What needs to be done:
Check each line of the material. Copy those containing "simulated".
— begin —
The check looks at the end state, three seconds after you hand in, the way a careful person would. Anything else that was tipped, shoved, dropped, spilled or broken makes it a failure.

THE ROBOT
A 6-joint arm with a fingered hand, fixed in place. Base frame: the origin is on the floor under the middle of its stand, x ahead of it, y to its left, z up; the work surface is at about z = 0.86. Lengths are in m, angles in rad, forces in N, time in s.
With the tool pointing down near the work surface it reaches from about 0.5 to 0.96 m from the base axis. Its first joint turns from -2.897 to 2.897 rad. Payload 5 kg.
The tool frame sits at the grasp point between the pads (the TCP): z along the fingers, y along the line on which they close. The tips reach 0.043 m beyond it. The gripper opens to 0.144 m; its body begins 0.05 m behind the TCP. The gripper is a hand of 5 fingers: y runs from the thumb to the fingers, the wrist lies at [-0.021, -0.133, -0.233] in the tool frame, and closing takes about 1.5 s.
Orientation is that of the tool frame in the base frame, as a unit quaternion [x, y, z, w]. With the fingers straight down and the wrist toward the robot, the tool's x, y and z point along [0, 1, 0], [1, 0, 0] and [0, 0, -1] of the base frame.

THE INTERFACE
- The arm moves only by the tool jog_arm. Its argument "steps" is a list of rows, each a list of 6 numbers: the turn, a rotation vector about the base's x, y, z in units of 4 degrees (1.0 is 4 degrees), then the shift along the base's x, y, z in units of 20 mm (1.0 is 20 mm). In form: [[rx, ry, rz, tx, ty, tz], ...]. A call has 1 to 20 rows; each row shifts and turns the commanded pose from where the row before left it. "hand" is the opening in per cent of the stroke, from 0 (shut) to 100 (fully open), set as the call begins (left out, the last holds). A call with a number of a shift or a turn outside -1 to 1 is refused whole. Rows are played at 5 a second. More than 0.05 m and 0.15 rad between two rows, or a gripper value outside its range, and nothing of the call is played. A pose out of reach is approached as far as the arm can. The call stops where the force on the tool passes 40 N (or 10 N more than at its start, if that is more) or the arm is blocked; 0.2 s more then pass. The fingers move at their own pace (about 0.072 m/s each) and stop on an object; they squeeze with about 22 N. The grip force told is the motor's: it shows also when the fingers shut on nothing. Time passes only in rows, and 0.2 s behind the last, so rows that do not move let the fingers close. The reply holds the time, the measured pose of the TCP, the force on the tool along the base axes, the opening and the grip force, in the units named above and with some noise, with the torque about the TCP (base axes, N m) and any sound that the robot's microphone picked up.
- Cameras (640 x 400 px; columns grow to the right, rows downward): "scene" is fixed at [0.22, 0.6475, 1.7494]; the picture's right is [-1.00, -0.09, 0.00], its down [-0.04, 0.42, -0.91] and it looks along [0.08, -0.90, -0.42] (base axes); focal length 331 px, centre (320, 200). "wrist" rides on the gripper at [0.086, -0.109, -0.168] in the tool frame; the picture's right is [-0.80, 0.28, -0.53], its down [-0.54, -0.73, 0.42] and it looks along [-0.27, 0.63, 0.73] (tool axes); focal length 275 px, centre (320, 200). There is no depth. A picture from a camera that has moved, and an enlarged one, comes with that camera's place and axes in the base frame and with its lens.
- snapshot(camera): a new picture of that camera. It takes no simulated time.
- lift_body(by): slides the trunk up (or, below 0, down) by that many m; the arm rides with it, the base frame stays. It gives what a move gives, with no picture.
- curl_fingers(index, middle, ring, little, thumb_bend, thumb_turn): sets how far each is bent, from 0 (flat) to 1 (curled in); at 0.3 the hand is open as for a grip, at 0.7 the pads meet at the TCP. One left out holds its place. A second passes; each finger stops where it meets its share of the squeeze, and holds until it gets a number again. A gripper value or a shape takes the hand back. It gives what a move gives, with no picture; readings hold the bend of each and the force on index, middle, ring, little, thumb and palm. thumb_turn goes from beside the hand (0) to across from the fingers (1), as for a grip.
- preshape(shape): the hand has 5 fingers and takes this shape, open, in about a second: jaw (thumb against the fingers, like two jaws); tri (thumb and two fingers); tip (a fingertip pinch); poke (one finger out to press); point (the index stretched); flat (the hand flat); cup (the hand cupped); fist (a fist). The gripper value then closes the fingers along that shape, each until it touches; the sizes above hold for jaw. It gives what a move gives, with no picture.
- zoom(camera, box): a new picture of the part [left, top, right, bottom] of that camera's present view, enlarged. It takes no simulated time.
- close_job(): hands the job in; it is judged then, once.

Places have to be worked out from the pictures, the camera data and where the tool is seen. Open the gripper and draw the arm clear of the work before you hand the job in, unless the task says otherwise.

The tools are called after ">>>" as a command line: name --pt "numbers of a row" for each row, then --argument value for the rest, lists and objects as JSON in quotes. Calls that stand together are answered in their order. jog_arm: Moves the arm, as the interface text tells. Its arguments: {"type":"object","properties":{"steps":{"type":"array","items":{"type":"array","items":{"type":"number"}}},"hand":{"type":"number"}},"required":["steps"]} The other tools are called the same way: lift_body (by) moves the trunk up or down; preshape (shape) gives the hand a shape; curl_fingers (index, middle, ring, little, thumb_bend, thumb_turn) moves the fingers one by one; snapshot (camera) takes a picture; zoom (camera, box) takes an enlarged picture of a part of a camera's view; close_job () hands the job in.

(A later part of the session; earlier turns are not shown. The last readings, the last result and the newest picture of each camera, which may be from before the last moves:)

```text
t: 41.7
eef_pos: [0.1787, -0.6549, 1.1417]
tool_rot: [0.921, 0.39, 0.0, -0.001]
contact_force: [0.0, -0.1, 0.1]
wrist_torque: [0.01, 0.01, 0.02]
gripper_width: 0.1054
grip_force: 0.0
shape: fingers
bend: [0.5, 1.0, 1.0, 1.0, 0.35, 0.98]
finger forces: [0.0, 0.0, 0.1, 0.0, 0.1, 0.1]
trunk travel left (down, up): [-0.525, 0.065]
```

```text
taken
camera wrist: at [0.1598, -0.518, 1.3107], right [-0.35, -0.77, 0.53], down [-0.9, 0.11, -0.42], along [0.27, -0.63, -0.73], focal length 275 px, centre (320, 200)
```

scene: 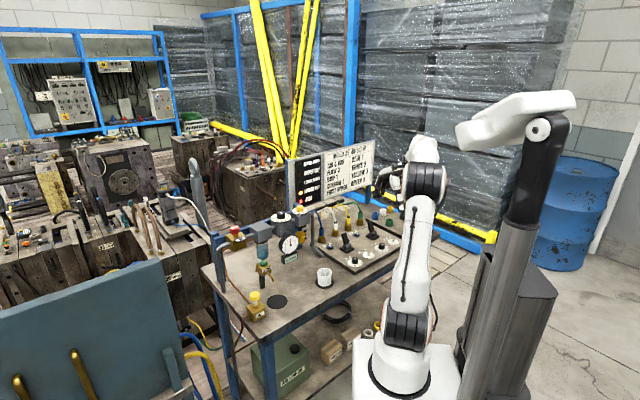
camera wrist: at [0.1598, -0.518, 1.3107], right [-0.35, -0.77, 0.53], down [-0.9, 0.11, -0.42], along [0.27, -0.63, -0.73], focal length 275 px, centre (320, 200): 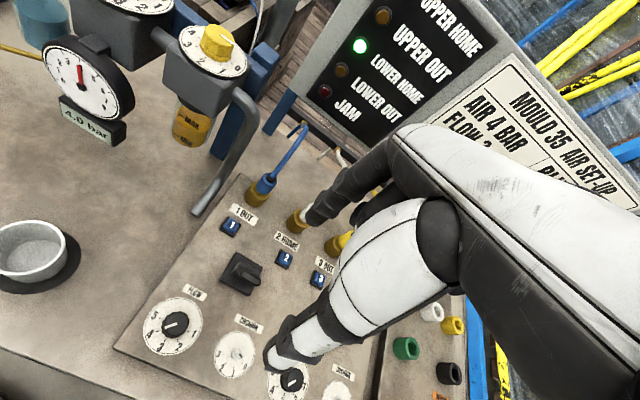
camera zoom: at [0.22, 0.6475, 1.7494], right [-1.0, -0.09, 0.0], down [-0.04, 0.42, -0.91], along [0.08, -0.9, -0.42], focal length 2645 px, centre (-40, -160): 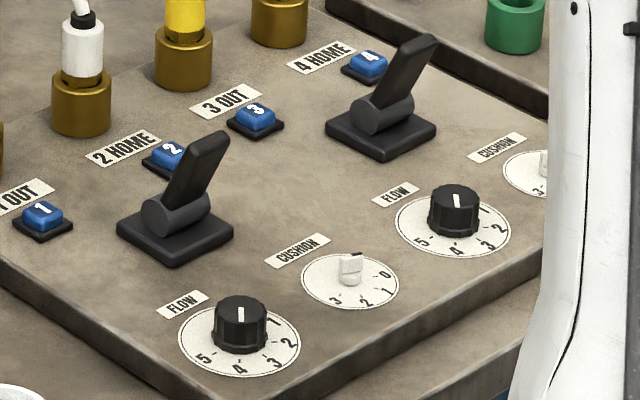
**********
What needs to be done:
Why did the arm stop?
— end —
Task solution:
- snapshot(camera): a new picture of that camera. It takes no simulated time.
- zoom(camera, box): a new picture of the part [left, top, right, bottom] of that camera's present view, enlarged. It takes no simulated time.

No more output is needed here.